Article.
"""
The second respondent is cited herein in her capacity as
the
commissioner who presided at the arbitration proceedings under case
number MEGA 7310.
The
Facts
[8]
The first respondent was employed by the applicant on 04 December
2003 as a Sales Representative.
[9]
On or about 15 December 2004, first respondent was charged with
misconduct and poor work performance. She was found guilty and
dismissed.
[10]
On 11 February 2005, first respondent referred a dispute to the
Bargaining Council. The dispute was conciliated and remained
unresolved. The dispute was arbitrated on 23 March 2006 and concluded
on 27 February 2007. The award was issued on 04 May 2007.
Grounds
for review
[11]
In the founding affidavit the applicant contends amongst others that:
11.1 The second
respondent failed to apply her mind sufficiently to the evidence led
during the course of the arbitration proceedings
and failed to
rationally and correctly link the relevant facts which were given in
evidence to her findings and ultimately her
award.
11.2 The second
respondent misdirected herself and erred in finding that the
dismissal was procedurally unfair.
11.3 The second
respondent committed a gross irregularity in that her calculation of
the compensation payable was erroneous.
Analysis
Substantive
fairness
[12]
It is not in dispute that applicant complained about first
respondent’s alleged poor performance prior to her dismissal.
Second respondent therefore correctly classified this dispute as a
dismissal for poor performance.
[13]
Schedule 8 item 9 (b)(ii) of the LRA provides amongst others that in
determining whether a dismissal for poor work performance
is unfair,
one should consider whether or not the employee was given a fair
opportunity to meet the required standard.
"""
Data block.
"""
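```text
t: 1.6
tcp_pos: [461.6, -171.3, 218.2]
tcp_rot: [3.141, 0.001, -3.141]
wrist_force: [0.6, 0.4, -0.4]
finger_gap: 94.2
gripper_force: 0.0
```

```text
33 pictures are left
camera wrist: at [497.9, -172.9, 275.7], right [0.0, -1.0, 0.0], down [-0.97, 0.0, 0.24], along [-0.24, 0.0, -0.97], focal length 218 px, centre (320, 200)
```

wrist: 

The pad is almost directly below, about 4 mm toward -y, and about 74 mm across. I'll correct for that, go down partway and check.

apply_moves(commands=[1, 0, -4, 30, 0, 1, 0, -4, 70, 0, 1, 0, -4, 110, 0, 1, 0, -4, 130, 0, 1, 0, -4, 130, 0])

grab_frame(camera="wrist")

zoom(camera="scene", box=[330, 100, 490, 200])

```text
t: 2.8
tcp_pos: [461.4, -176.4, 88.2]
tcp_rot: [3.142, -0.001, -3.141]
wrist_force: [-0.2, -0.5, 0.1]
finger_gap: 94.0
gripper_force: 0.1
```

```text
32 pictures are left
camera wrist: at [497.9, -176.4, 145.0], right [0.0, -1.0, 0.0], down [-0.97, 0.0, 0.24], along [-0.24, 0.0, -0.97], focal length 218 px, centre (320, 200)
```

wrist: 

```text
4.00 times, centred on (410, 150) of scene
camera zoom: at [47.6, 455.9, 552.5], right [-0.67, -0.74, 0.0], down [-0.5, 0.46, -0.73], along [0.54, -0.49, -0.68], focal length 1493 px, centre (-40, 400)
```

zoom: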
"""
Directions.
a. Please copy out the portion of the article from "The second respondent" to "a Sales Representative." without changes.
b. Write the next part of the article, the one that starts with "The second respondent".

Solved problems.
a.
The second respondent is cited herein in her capacity as
the
commissioner who presided at the arbitration proceedings under case
number MEGA 7310.
The
Facts
[8]
The first respondent was employed by the applicant on 04 December
2003 as a Sales Representative.

b.
[14]
In this matter, it is not in dispute that the second respondent did
not have computer skills at the time when Lance Whitford
introduced
the use of computers and required her to compile reports on
spreadsheet using a computer. Applicant never disputed having
knowledge that the first respondent had no computer skills to enable
her to prepare the reports required from her.
[15]
There was however no evidence tendered by the applicant during the
arbitration hearing that the first respondent was ever trained
on how
to use a computer to prepare the reports in question.
[16]
In view of the above information which was before second respondent,
I find that the conclusion reached by second respondent
that the
dismissal of the first respondent was substantively unfair is not a
decision which a reasonable decision maker, given
the materials
before her, could not have reached in the circumstances.
Procedural
fairness
[17]
It is common cause that applicant did not provide first respondent
with a bundle of documents which it intended to use in the
disciplinary hearing despite that first respondent had requested the
documents prior to the date of the hearing.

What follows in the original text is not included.